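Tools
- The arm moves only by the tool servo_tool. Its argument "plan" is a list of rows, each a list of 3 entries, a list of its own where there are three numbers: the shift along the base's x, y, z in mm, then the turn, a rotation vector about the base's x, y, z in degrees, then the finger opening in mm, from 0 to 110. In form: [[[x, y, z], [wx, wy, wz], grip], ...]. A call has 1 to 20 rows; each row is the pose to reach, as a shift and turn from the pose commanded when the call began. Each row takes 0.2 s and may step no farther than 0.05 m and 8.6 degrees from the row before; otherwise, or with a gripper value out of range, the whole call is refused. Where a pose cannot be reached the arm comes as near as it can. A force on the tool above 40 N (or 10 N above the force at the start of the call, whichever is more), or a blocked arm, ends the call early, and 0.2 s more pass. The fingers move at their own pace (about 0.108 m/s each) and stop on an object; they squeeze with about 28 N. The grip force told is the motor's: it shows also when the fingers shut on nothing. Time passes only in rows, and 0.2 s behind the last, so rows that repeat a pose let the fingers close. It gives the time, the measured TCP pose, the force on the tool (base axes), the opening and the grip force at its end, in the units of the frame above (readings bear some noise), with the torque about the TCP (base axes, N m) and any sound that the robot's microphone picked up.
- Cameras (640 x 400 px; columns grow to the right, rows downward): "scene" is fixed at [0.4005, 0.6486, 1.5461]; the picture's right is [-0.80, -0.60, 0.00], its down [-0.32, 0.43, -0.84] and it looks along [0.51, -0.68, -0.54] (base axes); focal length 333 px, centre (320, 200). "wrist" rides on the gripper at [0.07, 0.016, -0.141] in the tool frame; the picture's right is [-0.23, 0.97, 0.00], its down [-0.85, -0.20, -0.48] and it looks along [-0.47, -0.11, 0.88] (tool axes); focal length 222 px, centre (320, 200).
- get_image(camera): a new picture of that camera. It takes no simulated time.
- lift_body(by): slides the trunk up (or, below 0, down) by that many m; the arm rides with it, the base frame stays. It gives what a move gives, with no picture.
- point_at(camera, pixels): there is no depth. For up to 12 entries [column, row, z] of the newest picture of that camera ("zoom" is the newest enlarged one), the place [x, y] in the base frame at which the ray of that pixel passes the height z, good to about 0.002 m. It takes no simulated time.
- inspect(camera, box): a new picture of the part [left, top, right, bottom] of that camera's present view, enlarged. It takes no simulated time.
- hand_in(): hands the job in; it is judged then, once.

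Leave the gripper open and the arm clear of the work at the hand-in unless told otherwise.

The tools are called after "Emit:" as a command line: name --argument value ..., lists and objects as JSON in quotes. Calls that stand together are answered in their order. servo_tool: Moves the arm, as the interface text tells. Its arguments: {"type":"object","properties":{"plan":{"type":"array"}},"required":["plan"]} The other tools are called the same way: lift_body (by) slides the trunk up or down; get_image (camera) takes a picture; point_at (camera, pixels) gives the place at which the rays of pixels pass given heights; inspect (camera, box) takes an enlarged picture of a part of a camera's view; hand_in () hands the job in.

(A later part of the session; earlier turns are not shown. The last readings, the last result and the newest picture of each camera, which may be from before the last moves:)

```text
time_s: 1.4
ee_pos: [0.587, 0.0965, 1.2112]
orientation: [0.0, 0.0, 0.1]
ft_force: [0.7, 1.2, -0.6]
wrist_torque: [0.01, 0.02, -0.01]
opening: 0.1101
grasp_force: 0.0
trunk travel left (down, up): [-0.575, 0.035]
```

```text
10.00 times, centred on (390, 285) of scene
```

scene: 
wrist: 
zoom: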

TASK STATEMENT >> Pull every line containing "scene" out of the data above.

RESULT >>
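- Cameras (640 x 400 px; columns grow to the right, rows downward): "scene" is fixed at [0.4005, 0.6486, 1.5461]; the picture's right is [-0.80, -0.60, 0.00], its down [-0.32, 0.43, -0.84] and it looks along [0.51, -0.68, -0.54] (base axes); focal length 333 px, centre (320, 200). "wrist" rides on the gripper at [0.07, 0.016, -0.141] in the tool frame; the picture's right is [-0.23, 0.97, 0.00], its down [-0.85, -0.20, -0.48] and it looks along [-0.47, -0.11, 0.88] (tool axes); focal length 222 px, centre (320, 200).
10.00 times, centred on (390, 285) of scene
scene: 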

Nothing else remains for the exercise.